2. Raising the question why would a profession need to argue it's techniques are effective?
The obvious answer being that limited effectiveness of psychotherapy is one of the criticisms leveled against it.
When all disorders are lumped together, roughly 2/3's of people with mental illness show improvement over several years even without treatment (which obviously isn't to say that all mental illnesses improve in this way). To be shown effective specific psychotherapies must achieve a statistically valid outcomes for illnesses in some manner that is either better, faster, or more durable than the 'no treatment' recovery rate.
In "The Great Psychotherapy Debate", Bruce Wampold (psychologist U Wisconsin) found, also using meta-analysis, that while psychotherapy enhanced patients' sense of well-being, that outcome significantly depended upon the therapists' personality and the therapists' confidence in the therapy they were delivering--issues independent of type of psychotherapy but not independent of patient perception and receptivity to the therapist's treatment.
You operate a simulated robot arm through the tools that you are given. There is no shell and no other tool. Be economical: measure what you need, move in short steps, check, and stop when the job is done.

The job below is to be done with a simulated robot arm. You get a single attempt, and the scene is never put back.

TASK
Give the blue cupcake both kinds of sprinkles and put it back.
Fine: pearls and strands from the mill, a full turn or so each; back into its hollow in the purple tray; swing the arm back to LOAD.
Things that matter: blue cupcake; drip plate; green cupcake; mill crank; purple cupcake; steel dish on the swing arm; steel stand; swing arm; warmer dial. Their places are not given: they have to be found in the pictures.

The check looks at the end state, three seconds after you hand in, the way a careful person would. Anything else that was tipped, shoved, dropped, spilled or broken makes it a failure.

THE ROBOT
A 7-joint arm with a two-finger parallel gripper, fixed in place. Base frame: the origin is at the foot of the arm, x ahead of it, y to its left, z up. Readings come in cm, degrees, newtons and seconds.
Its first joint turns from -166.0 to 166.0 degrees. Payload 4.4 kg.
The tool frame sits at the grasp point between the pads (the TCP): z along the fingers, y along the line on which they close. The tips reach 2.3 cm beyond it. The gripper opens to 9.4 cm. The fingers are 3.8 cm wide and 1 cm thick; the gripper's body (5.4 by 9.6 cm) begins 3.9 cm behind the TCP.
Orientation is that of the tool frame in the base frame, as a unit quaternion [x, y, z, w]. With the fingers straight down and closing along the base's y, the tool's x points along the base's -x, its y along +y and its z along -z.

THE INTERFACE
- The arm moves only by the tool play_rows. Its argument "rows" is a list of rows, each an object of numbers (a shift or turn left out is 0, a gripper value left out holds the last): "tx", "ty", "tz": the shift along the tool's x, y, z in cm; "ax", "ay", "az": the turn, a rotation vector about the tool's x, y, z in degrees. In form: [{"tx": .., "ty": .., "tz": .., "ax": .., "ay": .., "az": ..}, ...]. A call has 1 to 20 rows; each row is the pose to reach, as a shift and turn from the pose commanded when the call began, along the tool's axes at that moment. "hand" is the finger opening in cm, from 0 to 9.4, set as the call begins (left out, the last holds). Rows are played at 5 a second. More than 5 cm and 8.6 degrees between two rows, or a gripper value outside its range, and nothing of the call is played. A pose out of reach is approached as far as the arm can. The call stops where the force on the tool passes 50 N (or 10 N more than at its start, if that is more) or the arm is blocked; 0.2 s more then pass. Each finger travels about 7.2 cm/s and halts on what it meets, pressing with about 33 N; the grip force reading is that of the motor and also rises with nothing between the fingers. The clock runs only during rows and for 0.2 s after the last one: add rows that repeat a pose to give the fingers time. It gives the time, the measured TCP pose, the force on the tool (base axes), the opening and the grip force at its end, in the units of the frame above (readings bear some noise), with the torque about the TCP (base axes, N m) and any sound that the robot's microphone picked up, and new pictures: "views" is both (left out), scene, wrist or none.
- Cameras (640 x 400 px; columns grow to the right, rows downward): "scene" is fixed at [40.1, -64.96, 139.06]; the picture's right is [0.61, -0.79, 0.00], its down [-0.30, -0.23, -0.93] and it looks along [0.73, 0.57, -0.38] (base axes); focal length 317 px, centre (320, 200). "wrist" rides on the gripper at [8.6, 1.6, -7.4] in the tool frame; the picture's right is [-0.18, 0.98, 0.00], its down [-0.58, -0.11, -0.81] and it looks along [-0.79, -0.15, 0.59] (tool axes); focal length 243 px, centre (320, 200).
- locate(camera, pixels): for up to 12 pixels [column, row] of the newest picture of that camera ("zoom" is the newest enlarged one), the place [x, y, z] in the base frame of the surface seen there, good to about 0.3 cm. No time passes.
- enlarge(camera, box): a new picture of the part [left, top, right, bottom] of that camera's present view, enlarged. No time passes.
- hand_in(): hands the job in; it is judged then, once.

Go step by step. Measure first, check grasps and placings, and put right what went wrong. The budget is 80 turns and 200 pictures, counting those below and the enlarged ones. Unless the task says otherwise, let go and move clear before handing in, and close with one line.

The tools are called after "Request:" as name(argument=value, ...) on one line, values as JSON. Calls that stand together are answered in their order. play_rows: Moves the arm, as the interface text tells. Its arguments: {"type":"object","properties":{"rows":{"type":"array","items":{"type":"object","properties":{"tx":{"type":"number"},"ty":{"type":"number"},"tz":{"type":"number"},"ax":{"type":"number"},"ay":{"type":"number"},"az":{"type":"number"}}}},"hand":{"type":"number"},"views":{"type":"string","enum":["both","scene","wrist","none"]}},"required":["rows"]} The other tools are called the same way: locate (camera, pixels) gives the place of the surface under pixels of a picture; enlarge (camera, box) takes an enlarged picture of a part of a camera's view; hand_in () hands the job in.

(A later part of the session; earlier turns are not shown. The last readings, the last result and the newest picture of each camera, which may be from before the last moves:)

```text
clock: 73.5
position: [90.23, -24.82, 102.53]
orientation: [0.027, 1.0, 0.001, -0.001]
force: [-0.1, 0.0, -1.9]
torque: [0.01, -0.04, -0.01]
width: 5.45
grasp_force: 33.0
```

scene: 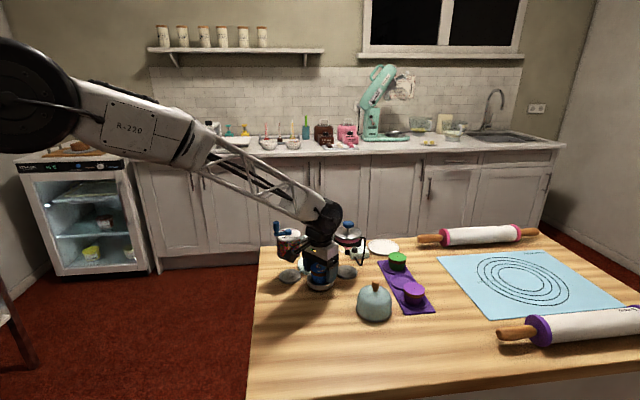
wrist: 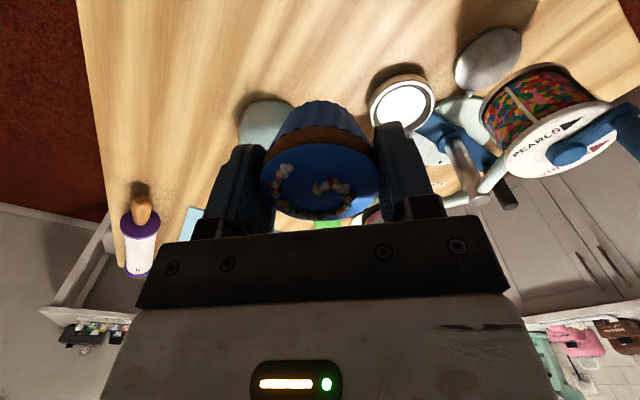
Setting that debate aside, the talk-therapists want the APA to endorse the effectiveness of talk-therapy compared to psycho-pharmaceuticals. Their careers, and perhaps the mental wellness of millions, depend on utilization of talk-therapies.
But, regardless of potential effectiveness of psychotherapy, it's no surprise to me that Americans willingly seek psycho-pharmaceuticals for mental illness. Americans perceive pharmaceuticals as scientific solutions to real medical problems. The mentally ill, and most of their care givers, want mental illnesses to be seen as real medical problems.
In American society the mentally ill are highly stigmatized and consequently quickly put at social and economic disadvantage. When mental illness is framed as a consequence of chemical imbalances in the brain, that can be treated with drugs, the mental illness is transformed into a neurophysiology condition. Such a condition is less likely to be seen as the patient's fault. By contrast psychotherapy leaves open to social perception the possibility of the role of personal culpability in mental illness. Talk-therapy, rational emotive therapy, skills training, etc. imply the mental illness is a consequence of a personal shortcoming in appropriate cognition, or emotional/behavioral self-control.